Source document:
-------------------------
There are many reasons for this Damascene conversion, but a key one is based on a similar principle that Free Staters followed after signing the Anglo-Irish Treaty - if you cannot do what counts, you make what you can do count. To do what counted to achieve the Irish Republic proved too dangerous and daunting for many Staters, so they decided to make the Treaty count, save their skins, open lucrative career paths, and shift the goalposts from the 32-county Sovereign Republic to a 26-county Dominion of the British Empire subordinate to the King. They then told their supporters that achieving managerial control of a state was what they had been fighting for all along and, thus, had won the war.

The Free State then proceeded to create a myth of ‘our’ Irish democracy defending itself against the ‘purists’ of Irish republicanism. The thing about democracy in Ireland is that the British have had centuries to mould it in their interests. They began, in part, by founding Maynooth Seminary in 1795. A major purpose, besides preventing the Irish Catholic clergy from being tainted by democratic and republican ideals acquired from a continental education, was to train the priests and bishops who would educate a rising Catholic middle class from whose ranks would emerge a loyal nationalist leadership amenable to reconciling Irish nationalist aspirations with British sovereignty.
-------------------------
Exercise instructions: Retype the section of the source document that opens with "There are many" and closes with "won the war.".

Transcripts of simulated robot work:
-------------------------
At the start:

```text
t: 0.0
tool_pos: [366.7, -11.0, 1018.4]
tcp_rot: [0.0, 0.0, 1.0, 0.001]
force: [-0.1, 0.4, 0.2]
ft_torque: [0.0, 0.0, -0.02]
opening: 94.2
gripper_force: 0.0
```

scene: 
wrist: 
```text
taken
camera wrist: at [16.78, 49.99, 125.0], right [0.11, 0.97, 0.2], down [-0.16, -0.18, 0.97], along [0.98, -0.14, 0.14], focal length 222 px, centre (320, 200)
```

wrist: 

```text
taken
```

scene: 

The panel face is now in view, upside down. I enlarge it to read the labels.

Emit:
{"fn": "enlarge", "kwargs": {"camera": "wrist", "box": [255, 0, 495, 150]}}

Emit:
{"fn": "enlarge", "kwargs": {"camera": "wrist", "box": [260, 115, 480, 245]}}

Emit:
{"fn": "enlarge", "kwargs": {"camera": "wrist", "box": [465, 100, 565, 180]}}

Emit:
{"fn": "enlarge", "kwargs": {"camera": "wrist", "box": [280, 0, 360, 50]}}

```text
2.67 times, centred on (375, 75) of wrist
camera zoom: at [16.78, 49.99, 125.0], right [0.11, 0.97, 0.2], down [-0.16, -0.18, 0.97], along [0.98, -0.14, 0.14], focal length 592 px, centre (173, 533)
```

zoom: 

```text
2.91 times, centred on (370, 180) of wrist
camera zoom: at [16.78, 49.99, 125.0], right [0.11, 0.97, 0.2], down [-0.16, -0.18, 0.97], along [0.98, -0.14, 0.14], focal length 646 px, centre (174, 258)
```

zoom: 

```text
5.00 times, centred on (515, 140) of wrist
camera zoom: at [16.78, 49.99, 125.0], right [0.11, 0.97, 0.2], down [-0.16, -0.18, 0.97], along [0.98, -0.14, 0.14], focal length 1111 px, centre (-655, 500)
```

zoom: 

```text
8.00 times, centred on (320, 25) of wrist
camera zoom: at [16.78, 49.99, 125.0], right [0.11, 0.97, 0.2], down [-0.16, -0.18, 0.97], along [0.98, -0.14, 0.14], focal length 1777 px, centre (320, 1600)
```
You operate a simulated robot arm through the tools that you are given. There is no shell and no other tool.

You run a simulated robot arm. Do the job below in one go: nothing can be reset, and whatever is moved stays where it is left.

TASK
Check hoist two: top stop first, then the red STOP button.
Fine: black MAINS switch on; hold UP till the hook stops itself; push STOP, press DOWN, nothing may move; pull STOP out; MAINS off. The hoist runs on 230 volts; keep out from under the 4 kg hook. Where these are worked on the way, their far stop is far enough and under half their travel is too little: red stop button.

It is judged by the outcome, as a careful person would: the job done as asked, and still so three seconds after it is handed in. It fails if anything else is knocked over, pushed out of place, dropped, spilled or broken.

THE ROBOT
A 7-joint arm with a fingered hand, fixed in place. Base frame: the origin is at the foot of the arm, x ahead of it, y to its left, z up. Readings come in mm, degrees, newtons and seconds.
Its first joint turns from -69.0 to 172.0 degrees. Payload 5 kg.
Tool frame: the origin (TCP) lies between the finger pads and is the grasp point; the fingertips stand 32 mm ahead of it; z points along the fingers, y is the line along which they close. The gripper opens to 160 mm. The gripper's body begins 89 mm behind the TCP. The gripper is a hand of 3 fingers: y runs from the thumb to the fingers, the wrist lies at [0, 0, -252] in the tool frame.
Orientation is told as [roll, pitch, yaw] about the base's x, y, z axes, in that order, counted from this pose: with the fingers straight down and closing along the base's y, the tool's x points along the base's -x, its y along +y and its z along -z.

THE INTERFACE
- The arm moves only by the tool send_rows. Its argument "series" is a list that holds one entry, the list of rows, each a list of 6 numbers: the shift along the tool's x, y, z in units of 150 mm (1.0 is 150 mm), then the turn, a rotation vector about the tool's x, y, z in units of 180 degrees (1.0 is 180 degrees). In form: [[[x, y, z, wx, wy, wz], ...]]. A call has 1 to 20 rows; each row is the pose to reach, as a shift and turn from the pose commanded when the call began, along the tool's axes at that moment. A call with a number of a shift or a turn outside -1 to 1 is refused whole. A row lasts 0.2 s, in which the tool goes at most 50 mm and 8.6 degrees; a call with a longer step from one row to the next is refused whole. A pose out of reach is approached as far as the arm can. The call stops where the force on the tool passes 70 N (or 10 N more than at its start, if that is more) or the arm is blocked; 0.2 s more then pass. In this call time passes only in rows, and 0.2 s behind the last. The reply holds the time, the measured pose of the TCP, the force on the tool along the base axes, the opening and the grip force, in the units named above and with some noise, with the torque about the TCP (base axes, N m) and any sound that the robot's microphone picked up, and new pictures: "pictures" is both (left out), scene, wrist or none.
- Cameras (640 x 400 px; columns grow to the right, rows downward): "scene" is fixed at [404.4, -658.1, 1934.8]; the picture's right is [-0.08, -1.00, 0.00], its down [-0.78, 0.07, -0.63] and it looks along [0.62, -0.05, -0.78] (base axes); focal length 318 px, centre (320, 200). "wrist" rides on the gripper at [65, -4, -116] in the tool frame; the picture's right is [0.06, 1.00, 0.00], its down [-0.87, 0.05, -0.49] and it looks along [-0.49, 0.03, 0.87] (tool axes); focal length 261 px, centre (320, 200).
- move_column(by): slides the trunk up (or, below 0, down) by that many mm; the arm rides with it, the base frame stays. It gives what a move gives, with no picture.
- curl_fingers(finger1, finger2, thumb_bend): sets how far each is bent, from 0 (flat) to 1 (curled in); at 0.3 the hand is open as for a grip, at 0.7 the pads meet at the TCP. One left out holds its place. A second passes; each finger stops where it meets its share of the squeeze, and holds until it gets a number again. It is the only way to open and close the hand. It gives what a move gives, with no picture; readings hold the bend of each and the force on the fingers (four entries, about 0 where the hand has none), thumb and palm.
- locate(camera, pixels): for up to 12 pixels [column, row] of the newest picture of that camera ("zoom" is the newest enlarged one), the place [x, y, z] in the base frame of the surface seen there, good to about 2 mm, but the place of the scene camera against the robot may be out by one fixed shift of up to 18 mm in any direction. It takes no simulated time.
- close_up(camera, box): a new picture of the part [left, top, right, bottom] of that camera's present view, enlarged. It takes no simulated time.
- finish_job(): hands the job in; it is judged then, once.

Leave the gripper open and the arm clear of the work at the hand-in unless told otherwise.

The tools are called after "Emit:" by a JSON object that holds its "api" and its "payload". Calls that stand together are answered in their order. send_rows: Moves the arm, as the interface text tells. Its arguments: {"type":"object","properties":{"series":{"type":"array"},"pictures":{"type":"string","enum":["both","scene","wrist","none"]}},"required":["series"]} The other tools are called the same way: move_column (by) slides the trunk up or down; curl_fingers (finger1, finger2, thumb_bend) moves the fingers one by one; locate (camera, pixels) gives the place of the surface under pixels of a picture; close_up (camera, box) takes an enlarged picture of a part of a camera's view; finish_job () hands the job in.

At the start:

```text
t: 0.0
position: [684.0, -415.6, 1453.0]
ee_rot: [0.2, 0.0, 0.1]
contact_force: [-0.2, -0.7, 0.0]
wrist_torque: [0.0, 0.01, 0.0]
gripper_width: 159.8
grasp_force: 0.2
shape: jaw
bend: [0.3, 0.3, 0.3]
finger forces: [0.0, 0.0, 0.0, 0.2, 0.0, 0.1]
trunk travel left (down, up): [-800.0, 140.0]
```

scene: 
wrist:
-------------------------
Output of the exercise:
There are many reasons for this Damascene conversion, but a key one is based on a similar principle that Free Staters followed after signing the Anglo-Irish Treaty - if you cannot do what counts, you make what you can do count. To do what counted to achieve the Irish Republic proved too dangerous and daunting for many Staters, so they decided to make the Treaty count, save their skins, open lucrative career paths, and shift the goalposts from the 32-county Sovereign Republic to a 26-county Dominion of the British Empire subordinate to the King. They then told their supporters that achieving managerial control of a state was what they had been fighting for all along and, thus, had won the war.